An outdoor amphitheater is proposed at the south side of the museum facing the park and waterway. This venue is intended to be an extension of the auditorium programming. It provides and opportunity for shared programming or use by other performing arts programs throughout Incheon including the new Incheon Concert Hall.
Located at the west end of the museum campus this play ground would feature conventional slides and climbing structures formed with Korean, Roman, Chinese characters. As with the other elements of the landscaping it is intended to draw the public to the grounds who may not wish to visit the museum.
These intimate seating areas overlooking the waterway provide the opportunity for a direct connection to the Incheon Central Park for the public and museum visitors alike.

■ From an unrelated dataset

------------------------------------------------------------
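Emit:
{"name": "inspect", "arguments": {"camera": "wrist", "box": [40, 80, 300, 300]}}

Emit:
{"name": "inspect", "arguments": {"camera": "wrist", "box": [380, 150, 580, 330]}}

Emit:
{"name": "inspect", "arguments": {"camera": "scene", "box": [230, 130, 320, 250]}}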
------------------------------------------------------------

Geothermal wells are provided under the east plaza to provide heat and cooling via heat pumps in the basement of the building. Solar panels are provided on the sloped south facing roof for the museums electrical needs. Storm water from the roof and other impervious surfaces are to be collected and utilized for the fountains and planting watering. All lighting is to be LED type. The exterior walls and roof are insulated with closed cell soy based eco-foam insulation providing an R value in excess of 60. Windows are to be triple glazed with a U value of 0.8. The building is designed to comply with LEED Platinum and Passive House Institute Certification requirements.
The structure of the museum is to be reinforced concrete. Slender concrete cantilevers from the folded roof structure and cantilevered balconies and the exhibit space overhanging the front entrance. The concrete foundation is supported on pilons that reach below the depth of the landfill. The concrete columns are exposed with a sandblasted architectural concrete finish.